Pulling Up A Bar Stool At Harvest Table in St. Helena

Smoked trout at the Harvest Table.

Smoked trout at the Harvest Table.

 

That’s exactly where I planted myself.

On Super Bowl Sunday.

While the rest of the Bay Area congregated in San Francisco for all the hoopla or Levi’s Stadium in Santa Clara for the actual game, I headed to St. Helena.

Not to escape the hubbub, necessarily. But since I had to be in Wine Country bright and early the next day, I decided to stay the night before. It gave me the perfect excuse to check out Chef Charlie Palmer’s new Harvest Table at the venerable Harvest Inn.

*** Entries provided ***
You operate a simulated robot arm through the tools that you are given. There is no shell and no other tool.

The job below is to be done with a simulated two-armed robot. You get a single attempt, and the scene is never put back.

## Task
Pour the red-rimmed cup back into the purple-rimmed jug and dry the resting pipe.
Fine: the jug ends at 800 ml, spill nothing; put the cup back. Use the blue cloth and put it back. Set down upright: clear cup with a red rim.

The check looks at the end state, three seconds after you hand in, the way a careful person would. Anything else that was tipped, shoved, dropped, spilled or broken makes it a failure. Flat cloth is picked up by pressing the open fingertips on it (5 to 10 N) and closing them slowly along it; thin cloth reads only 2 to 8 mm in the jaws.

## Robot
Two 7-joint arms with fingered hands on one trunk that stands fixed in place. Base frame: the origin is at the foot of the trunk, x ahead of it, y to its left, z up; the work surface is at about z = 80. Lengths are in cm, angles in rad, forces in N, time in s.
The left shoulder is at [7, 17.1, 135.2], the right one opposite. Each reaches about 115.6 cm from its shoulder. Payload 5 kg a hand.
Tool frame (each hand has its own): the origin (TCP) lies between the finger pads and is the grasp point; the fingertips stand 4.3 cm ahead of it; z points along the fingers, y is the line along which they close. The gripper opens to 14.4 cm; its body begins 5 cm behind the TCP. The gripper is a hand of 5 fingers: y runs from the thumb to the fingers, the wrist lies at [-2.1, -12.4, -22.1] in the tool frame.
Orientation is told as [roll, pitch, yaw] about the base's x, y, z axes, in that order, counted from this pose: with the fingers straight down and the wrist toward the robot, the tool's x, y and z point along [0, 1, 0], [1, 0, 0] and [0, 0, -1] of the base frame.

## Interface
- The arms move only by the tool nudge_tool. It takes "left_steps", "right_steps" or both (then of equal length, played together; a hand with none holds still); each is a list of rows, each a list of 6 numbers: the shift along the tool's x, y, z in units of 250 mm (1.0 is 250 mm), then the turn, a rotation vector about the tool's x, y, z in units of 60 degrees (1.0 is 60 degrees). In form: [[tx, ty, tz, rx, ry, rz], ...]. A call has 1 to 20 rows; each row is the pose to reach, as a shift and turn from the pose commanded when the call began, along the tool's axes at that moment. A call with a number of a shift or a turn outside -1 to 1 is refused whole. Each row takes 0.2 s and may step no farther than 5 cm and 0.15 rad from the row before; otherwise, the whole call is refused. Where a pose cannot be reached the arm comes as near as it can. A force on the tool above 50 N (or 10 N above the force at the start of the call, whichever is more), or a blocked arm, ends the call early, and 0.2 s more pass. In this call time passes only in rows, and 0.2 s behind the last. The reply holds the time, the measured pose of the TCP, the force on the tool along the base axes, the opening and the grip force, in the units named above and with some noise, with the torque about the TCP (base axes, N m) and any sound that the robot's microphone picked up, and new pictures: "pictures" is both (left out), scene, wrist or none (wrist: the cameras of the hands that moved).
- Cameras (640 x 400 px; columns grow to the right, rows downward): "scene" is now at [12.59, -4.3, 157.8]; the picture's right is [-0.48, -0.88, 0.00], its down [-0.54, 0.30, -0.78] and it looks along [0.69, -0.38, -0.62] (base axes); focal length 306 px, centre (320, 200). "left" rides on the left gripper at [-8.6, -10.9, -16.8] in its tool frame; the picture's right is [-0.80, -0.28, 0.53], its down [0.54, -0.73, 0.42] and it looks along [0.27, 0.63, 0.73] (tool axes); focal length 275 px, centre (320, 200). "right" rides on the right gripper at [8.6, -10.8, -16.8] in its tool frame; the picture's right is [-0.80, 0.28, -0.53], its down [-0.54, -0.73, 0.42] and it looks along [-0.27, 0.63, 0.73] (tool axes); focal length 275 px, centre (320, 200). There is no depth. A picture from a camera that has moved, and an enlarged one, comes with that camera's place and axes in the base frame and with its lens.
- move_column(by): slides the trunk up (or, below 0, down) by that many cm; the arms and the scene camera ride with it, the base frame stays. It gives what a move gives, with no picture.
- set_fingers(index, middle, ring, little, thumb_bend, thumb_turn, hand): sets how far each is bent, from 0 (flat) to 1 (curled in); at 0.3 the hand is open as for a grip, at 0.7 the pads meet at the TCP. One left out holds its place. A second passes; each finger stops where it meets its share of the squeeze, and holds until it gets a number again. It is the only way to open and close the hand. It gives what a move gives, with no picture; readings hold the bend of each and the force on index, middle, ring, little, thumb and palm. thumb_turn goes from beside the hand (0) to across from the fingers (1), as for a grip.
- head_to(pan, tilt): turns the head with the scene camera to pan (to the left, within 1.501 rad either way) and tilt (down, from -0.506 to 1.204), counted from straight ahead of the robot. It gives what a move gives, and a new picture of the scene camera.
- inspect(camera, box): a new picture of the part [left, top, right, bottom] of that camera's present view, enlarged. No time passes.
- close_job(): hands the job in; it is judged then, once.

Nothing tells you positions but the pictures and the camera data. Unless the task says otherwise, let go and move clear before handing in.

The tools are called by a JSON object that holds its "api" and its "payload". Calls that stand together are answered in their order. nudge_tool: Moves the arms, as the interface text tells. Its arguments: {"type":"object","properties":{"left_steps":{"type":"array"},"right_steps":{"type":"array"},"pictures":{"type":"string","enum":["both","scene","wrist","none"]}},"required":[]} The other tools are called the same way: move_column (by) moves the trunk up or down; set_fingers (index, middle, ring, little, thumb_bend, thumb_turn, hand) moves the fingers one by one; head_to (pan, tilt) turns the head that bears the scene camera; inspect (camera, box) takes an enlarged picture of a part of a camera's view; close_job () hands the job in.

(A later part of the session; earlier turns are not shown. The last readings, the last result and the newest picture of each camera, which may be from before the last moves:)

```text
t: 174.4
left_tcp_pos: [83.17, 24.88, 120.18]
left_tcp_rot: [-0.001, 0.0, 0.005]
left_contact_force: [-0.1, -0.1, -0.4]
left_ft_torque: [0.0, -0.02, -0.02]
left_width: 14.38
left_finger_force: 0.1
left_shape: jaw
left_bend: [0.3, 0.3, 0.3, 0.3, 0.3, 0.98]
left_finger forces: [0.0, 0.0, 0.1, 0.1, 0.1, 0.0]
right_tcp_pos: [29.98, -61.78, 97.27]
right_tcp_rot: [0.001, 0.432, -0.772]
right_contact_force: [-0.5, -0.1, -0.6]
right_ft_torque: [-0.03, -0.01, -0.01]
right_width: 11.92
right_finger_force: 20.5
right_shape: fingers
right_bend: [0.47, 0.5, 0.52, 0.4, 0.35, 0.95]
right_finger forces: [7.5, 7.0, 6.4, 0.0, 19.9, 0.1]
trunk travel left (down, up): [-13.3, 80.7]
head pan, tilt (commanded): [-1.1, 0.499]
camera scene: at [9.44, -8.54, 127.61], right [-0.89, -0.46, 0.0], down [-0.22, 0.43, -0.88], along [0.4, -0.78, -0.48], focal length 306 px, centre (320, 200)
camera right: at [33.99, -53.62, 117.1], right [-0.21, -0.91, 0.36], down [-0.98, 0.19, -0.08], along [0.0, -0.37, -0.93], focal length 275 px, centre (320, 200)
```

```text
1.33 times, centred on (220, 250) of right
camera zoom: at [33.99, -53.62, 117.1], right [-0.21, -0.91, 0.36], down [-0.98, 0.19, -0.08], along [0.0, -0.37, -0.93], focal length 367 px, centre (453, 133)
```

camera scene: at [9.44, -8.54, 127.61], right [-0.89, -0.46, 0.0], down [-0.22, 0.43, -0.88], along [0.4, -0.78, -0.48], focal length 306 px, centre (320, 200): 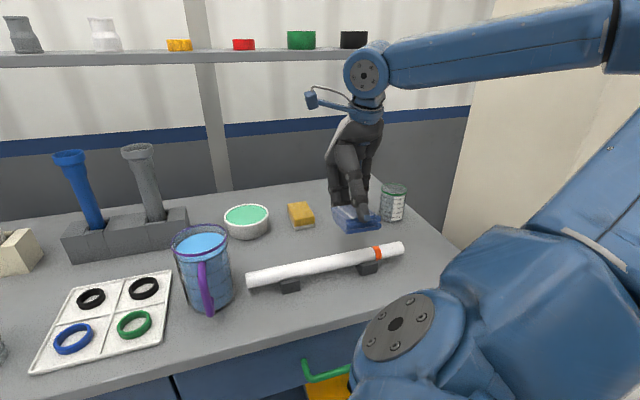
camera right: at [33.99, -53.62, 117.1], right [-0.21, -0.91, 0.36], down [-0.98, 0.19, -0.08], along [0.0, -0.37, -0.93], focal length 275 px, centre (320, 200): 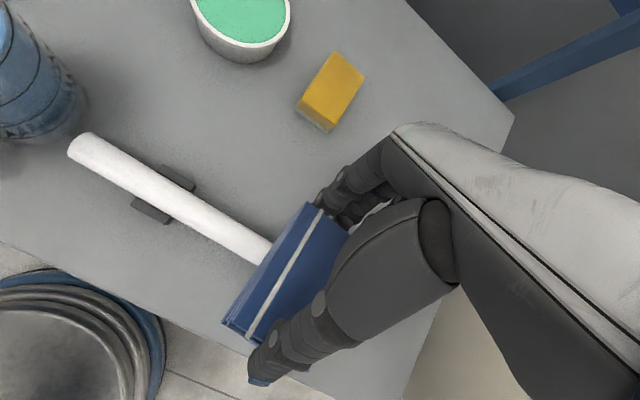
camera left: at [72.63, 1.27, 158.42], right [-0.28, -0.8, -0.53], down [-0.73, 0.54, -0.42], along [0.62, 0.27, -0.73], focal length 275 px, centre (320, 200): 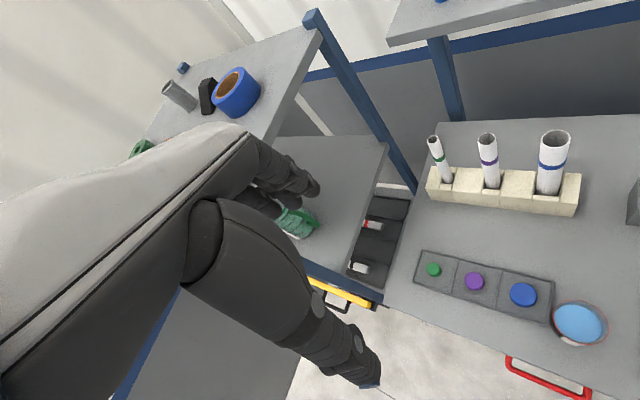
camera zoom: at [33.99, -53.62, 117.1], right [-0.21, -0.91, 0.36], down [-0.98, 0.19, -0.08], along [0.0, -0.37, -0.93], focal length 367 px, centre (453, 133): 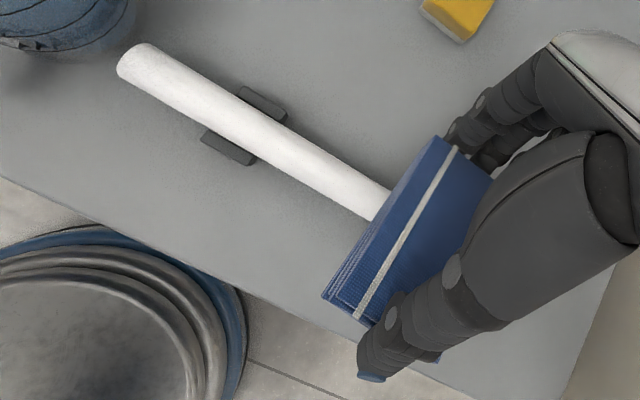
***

Palmer took over the property a year and a half ago. He added a restaurant last spring, taking what was once just a reception area and building it out, though, keeping the ornate staircase and massive fireplace already there to add interest to the modern, clean-lined space.

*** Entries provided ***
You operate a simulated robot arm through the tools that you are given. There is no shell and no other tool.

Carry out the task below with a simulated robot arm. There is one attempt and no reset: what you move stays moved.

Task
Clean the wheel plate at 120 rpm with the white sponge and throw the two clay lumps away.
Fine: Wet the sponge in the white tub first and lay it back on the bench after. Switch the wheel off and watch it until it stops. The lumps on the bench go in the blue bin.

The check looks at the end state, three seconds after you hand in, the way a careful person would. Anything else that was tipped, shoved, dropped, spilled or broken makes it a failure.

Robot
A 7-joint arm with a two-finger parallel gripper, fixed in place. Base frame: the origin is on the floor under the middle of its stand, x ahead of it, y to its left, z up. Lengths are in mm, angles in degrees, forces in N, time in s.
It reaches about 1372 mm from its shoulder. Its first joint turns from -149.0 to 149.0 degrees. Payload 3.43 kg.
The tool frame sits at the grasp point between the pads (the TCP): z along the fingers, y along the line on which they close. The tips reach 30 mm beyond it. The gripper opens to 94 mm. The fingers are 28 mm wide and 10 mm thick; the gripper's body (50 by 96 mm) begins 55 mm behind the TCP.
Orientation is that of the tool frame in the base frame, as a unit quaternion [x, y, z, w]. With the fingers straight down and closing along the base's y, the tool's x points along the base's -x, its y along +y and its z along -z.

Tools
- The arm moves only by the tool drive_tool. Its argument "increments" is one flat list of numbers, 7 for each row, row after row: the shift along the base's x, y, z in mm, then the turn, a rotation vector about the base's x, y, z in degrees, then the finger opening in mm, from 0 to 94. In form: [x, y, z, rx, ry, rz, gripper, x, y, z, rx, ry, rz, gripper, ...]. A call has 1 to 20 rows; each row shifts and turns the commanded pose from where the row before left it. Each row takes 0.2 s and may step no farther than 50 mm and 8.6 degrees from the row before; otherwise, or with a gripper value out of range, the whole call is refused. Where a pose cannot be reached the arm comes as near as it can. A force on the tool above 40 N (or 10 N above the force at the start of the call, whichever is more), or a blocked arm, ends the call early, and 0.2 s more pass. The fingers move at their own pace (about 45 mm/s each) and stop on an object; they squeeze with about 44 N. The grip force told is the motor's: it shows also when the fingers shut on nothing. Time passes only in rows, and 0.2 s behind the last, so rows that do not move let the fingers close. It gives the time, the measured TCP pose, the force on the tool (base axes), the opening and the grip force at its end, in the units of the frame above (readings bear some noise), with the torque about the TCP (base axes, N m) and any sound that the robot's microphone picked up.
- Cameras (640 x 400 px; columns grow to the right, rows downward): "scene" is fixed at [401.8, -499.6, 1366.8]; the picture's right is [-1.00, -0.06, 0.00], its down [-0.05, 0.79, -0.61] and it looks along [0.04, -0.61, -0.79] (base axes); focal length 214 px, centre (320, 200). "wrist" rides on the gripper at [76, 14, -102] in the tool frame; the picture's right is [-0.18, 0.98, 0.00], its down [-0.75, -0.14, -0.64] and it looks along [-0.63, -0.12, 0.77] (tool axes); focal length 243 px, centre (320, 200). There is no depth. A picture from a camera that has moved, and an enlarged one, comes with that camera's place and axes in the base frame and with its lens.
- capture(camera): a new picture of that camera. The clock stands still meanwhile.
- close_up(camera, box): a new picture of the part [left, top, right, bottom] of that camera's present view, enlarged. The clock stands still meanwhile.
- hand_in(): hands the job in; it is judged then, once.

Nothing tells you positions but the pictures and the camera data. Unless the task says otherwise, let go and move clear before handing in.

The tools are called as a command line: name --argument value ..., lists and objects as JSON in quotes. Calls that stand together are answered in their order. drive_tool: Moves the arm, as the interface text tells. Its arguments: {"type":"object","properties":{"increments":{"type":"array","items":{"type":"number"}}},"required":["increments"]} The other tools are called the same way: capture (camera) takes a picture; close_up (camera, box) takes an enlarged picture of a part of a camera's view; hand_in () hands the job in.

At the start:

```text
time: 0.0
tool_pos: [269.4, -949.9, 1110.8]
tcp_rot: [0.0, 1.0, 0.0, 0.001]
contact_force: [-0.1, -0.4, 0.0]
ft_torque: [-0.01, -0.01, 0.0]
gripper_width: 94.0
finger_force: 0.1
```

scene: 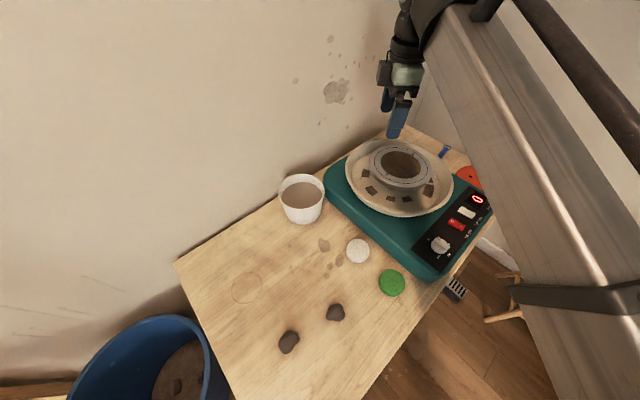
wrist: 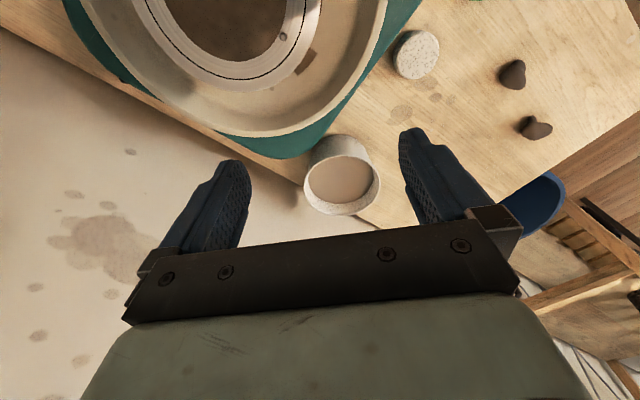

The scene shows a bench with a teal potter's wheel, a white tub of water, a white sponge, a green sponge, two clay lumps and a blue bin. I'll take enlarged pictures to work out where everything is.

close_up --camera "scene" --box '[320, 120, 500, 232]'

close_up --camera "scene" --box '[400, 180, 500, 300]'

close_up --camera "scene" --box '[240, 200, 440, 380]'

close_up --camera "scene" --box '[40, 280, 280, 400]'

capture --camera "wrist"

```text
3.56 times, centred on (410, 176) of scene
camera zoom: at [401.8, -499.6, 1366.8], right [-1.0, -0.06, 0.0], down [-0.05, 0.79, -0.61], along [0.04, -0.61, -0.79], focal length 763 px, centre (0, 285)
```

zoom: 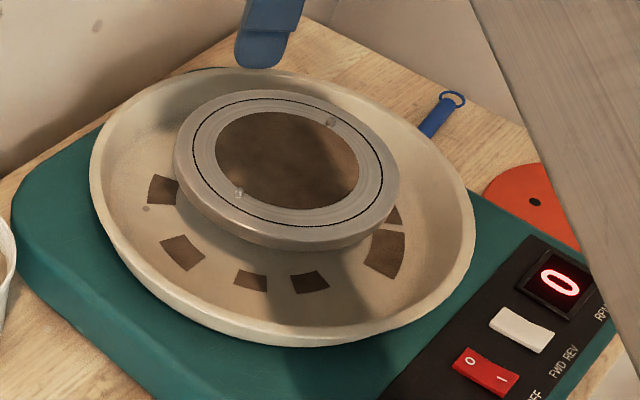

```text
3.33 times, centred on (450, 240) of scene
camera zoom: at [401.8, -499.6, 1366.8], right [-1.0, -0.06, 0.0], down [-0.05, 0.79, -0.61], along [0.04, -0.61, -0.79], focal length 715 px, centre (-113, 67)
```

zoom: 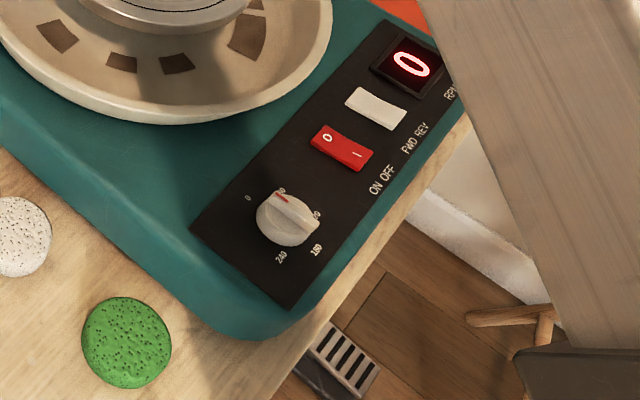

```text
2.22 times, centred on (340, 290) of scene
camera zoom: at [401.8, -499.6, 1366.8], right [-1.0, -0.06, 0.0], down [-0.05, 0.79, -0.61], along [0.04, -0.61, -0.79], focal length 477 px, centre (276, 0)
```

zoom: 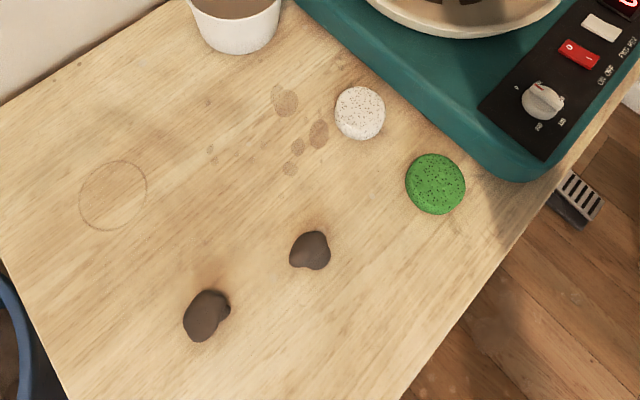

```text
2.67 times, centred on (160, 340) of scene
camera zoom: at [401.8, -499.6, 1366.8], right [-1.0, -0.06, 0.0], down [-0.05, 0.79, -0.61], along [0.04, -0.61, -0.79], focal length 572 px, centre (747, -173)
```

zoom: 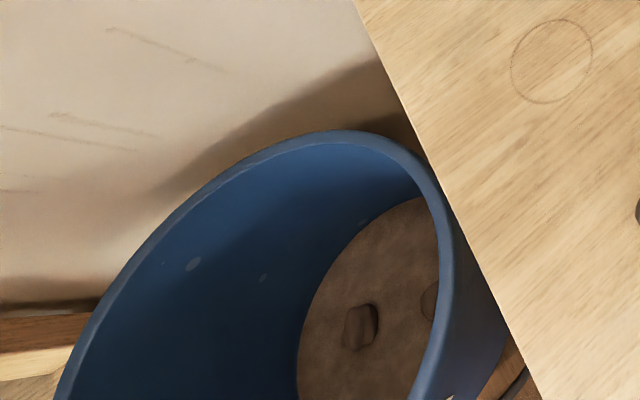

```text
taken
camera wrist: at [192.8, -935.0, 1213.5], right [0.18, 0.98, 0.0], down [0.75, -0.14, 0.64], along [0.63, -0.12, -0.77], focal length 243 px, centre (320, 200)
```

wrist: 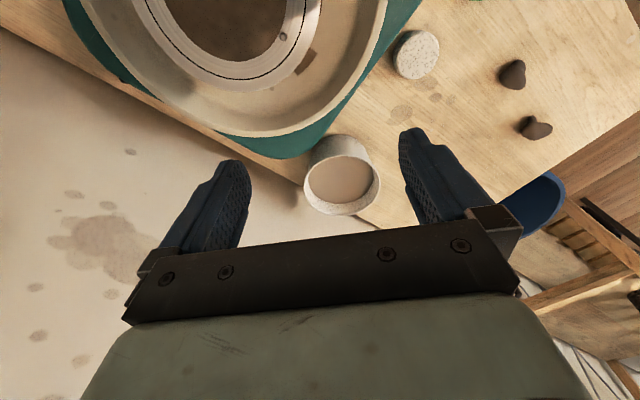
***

The grounds have a Mediterranean-country feel with towering trees and a stone courtyard.

The grounds have a Mediterranean-country feel with towering trees and a stone courtyard.

The neatly appinted bar.

The neatly appointed bar.

He installed Executive Chef Levi Mezick, formerly of Restaurant 1833 in Monterey, and he hired Culinary Horticulturalist Laura McNiff to tend the fruit trees and herbs growing on the property.

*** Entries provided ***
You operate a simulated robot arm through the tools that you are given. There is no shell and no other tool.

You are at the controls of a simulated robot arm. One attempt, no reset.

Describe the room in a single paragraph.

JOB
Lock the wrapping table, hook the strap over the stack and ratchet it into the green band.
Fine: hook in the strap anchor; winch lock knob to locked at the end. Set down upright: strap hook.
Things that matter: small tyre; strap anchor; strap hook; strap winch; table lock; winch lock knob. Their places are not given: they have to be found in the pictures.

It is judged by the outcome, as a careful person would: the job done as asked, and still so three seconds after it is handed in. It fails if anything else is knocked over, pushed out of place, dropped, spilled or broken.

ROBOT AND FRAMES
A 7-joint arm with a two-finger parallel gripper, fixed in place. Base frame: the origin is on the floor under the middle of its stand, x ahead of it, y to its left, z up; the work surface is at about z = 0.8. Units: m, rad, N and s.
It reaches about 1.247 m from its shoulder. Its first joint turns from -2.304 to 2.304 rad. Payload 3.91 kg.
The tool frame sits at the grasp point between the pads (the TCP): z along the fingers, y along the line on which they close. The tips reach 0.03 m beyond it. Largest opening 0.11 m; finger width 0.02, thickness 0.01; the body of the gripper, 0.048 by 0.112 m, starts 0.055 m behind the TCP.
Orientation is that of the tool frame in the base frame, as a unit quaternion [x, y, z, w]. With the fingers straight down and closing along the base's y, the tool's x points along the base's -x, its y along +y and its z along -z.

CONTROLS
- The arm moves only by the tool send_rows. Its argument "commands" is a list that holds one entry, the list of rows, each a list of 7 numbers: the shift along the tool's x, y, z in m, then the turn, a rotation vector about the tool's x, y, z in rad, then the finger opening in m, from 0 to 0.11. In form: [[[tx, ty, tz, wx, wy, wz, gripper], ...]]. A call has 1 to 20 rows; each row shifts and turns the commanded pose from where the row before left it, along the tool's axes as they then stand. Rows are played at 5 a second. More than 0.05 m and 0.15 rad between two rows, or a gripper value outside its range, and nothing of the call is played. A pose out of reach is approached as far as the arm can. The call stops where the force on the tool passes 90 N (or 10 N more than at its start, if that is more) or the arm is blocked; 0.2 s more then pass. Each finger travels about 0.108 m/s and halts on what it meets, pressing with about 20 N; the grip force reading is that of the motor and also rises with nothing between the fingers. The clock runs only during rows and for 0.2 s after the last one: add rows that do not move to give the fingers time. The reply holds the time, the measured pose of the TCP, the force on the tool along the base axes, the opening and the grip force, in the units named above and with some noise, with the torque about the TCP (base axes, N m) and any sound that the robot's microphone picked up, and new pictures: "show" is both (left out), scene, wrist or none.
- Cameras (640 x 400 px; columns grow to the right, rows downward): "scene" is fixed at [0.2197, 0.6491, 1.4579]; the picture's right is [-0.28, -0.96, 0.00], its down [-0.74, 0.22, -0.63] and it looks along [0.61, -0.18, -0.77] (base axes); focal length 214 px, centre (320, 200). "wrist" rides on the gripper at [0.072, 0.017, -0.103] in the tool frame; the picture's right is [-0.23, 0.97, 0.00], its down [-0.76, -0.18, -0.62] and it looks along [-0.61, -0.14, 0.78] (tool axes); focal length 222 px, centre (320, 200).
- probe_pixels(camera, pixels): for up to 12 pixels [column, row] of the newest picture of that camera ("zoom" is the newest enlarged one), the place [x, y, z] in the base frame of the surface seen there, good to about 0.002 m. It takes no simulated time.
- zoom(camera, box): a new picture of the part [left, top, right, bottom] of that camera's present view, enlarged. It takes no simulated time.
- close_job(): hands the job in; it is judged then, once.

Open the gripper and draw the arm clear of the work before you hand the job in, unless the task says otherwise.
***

Palmer has also refreshed the look of the rooms, giving them a more contemporary feel.

If you stay over, as I did, paying my own tab for both the room and the meal, you’ll receive a coupon for a free appetizer at the restaurant. It’s a nice incentive to stay and try the restaurant on site, when so many others beckon just outside the door. Breakfast is also included in your stay, a spread that includes house-baked pastries, eggs, sausages, smoked salmon, and oatmeal.

You can order off the full dinner menu at the bar, where I took a seat as a few other guests sat on sofas nearby, watching the game on TV.

I started with the Smoked Mount Lassen Trout ($14). The smoky, buttery tasting fish arrived in slivers over a bed of fluffy couscous. Dollops of Meyer lemon Greek yogurt added tang and richness. It was a light dish, full of brightness and a deep lemony flavor.

Black drum is a fish you don’t see often on menus. It’s a bottom-dwelling fish from the Gulf of Mexico that is considered a “good alternative” by the Seafood Watch Guide.

Black drum with pickled eggplant and wasabi sprouts on top.

Black drum with pickled eggplant and wasabi sprouts on top.

The flaky fish, with a splendid crisp skin, was done up in a Thai green curry sauce ($29). Coconut rice accompanied the dish; and the fish was garnished with delicate wasabi sprouts that carried a lick of heat and pepperiness. The surprise was the pickled eggplant batons on top that were sweet-tangy and soft like roasted apples in texture. You would have never guessed they were eggplant. Even the bar manager who told me he hates eggplant confessed he loved this pickled version.

Chocolate and orange -- always a magical pairing.

Chocolate and orange — always a magical pairing.

For dessert, I can never pass up dark chocolate paired with orange. Bittersweet Orange ($9) was all that and more — a brick of thick, intense dark chocolate ganache with hazelnut orange ice milk, and fresh blood orange segments. I like to think of it as being loaded with Vitamin C, so I finished it all, of course.

Me to the bar manager: “I can’t say this game is very exciting.”

Him: “It’s not!”

But the food? It definitely hit the spot.